India’s Tech Boom Sparks Recruitment Rush

Author: 
Narayanan Madhavan, Reuters
Publication Date: 
Thu, 2005-07-28 03:00

BANGALORE, 28 July 2005 — On a hot summer weekend in India’s technology capital, 28,000 young graduates converge on a suburban indoor stadium and create a stampede for jobs in the exploding software and business service industries. A large board advertising Cognizant Technology Solutions Corp. falls to the floor with a thud, jostled by a crowd of graduates clutching their resumes in search of a big break with the NASDAQ-listed company.

Cognizant was among 24 companies taking part in a job fair organized by The Hindu newspaper last month. About 100 of its executives sifted through resumes, interviewing candidates for quick selection and offering jobs to 150 people. “It is like speed dating,” said Gautam Sinha, managing director of recruitment firm TVA Infotech.

“Speed is becoming critical because resumes are perishable, like fruit and vegetables,” he said. “If you sit on them, they start to stink.” Popular weekend job fairs enable companies and headhunters quickly to hire young workers, often with little or no experience, to fill tens of thousands of vacancies created by India’s outsourcing boom. India’s software and business service industries, from computer coding and call centers to accounting, equity research and engineering design, are expected to grow 32 percent in the year to March 2006 from $17.2 billion last year. Similar growth will follow in these industries’ English-speaking workforce of 1 million.
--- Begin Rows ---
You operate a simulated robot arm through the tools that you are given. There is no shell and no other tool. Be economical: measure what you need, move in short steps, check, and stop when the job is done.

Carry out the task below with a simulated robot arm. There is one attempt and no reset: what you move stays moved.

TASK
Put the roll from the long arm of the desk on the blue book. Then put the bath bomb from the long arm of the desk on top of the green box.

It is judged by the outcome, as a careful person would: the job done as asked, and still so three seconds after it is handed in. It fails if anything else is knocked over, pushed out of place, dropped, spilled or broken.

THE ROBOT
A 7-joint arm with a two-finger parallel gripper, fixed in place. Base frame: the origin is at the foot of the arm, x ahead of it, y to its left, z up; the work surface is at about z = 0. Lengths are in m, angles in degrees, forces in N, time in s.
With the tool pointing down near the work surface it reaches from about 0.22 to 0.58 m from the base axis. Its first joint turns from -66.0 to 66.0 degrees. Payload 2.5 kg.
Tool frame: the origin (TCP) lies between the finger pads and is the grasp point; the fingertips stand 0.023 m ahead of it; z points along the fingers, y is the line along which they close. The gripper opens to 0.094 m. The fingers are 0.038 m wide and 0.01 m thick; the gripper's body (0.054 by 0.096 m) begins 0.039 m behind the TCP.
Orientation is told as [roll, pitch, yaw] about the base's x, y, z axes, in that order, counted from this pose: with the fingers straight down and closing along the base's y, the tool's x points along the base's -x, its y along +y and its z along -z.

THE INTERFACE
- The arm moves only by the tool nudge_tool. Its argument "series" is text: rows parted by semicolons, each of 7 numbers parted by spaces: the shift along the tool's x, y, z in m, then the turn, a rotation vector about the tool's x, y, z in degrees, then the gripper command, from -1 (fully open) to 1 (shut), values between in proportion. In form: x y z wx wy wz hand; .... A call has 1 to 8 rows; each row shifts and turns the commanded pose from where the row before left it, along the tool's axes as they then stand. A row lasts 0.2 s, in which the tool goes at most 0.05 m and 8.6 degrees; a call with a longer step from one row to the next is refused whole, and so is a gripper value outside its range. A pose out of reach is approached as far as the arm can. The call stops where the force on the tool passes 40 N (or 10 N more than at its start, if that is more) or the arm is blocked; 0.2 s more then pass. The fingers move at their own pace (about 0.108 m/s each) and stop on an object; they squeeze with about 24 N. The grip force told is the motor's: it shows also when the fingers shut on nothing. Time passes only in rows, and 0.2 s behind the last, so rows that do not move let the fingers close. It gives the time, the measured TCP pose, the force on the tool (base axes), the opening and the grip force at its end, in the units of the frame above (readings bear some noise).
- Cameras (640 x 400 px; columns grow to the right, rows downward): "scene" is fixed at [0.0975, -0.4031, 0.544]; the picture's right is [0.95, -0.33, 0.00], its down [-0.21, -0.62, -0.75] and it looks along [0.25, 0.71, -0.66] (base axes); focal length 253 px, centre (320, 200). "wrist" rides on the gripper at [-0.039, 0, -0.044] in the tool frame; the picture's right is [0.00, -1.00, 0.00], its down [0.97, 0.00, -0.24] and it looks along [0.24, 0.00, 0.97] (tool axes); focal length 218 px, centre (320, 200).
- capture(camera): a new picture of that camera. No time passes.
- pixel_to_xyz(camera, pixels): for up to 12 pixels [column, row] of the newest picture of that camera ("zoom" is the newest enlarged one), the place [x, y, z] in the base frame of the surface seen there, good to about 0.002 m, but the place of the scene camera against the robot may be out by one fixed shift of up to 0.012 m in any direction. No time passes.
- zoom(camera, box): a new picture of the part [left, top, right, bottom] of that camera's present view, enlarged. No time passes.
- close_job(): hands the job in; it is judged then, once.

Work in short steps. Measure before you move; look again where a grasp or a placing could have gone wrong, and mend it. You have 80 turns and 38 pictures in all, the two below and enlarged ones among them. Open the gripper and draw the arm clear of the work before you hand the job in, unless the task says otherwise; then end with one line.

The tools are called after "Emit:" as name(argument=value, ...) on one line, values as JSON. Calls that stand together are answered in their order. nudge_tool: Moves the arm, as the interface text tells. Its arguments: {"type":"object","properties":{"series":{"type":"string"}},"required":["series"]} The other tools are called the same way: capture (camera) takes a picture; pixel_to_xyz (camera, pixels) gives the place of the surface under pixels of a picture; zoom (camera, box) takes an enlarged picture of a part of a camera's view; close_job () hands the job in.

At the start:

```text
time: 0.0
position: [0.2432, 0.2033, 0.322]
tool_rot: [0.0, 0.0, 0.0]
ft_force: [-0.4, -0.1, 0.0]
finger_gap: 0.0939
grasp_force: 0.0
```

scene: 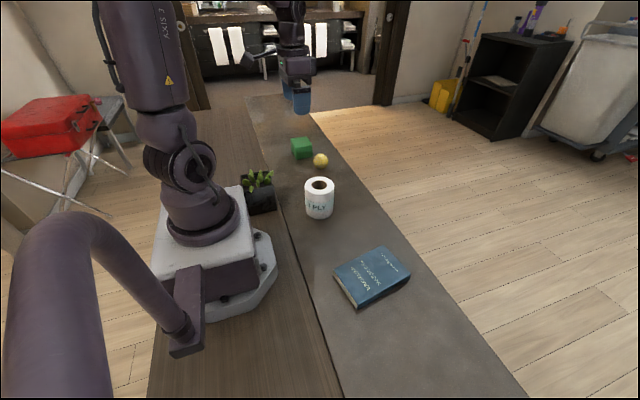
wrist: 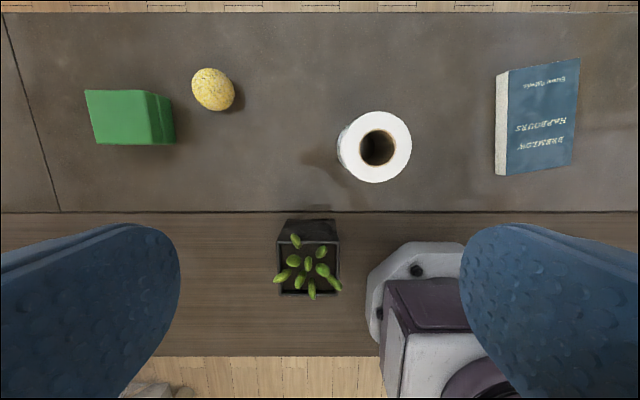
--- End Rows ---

Industry officials say services like retail and telecoms will create two million jobs in India in the next two years. At the job fairs, many of these positions will be offered on-the-spot, subject only to reference checks.

“The entire process is done here,” said Kalyan Mohan, vice president of Cognizant, which had 45 interview panels grilling youngsters who had earlier taken a written test in the stadium. “We are able to recruit without intermediaries and the fair is important for branding as an employer,” Mohan said.

As more new graduates are hired, more experienced managers are required to supervise them. Sinha’s TVA Infotech runs “Aspire Lounge,” which lays on discreet weekend sessions in plush hotels that allow mid-level managers to find new employers away from the job fair queues. Companies are segregated on different floors to maintain secrecy.

“The best part is to be able to meet, on a weekend, more companies with a career counselor,” said a manager selected by Accenture Ltd., who asked not to be identified. “The response time is fast and presentations help you avoid going through Web sites to know about employers,” he said. “It was cozy, nice and comfortable.” Hewlett-Packard Co., Computer Associates International Inc. and Wipro Ltd. are some of the firms that make use of such lounges, Sinha said. He said his company was planning a “Platinum” model for more senior managers, who would be taken by recruiters for expenses-paid family holidays.

Demand for workers to fill temporary jobs in India’s 60 million-strong telecom services industry is also huge, with large numbers often needed at short notice for expansion or marketing campaigns.